In this academic business, one is always, always getting rejected. Last year, at this time, I learned that my grant application was rejected. Yesterday, the second try succeeded. Woot!
How do I celebrate? By happy coincidence I was scheduled to interview a member of the Canadian parliament about the role of the defence committee in civil-military relations. Hence this picture.
The project, with Phil Lagassé and Dave Auerswald, aims to consider a key set of questions raised by the Dave and Steve book but not answered: if war is too important to be left to the generals, then overseeing the military is too important to be left to the executive branch. How do the world's democracies vary in the roles played by their legislatures? Why? To what effect?
Lucky I have been. Not only were we one of the few grants funded (the acceptance rate for this grant is not quite NSF levels but getting there), but I have two great teammates who are going, alas, get some of the better trips that this research will fund. I am lucky too in that I have received a couple of invites for this spring, to Belgium and the Netherlands, to do some stuff, which will provide me the opportunity to do some of the research for this project.

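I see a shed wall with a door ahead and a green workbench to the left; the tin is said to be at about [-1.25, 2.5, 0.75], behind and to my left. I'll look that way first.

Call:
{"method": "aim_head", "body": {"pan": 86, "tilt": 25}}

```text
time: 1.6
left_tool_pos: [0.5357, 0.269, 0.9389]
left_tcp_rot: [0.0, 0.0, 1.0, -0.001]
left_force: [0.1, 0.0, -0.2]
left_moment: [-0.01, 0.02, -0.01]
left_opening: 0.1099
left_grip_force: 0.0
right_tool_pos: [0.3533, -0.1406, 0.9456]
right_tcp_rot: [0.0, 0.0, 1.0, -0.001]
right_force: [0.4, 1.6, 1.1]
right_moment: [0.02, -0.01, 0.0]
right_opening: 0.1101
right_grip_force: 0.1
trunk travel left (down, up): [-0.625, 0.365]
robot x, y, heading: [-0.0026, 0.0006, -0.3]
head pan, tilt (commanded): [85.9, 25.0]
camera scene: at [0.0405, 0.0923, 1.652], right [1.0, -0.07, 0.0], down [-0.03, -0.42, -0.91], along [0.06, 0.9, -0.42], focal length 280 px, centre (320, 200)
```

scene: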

The next five years are going to be chock full of funded research to ask parliamentarians, military officers, journalists, observers and experts many questions. Today's conversation turned the focus away from one of our core interests--information--and towards a key dynamic of agenda-setting.
Some of my friends also received positive grant news yesterday, and several received negative news. That is the nature of this business. I know that the success of ours now is built on the rejection last year and on the many other rejections we received on drafts of our other work. I hope my friends will have better luck next year, and I will definitely give them any assistance that they ask of me. Time to pay it forward.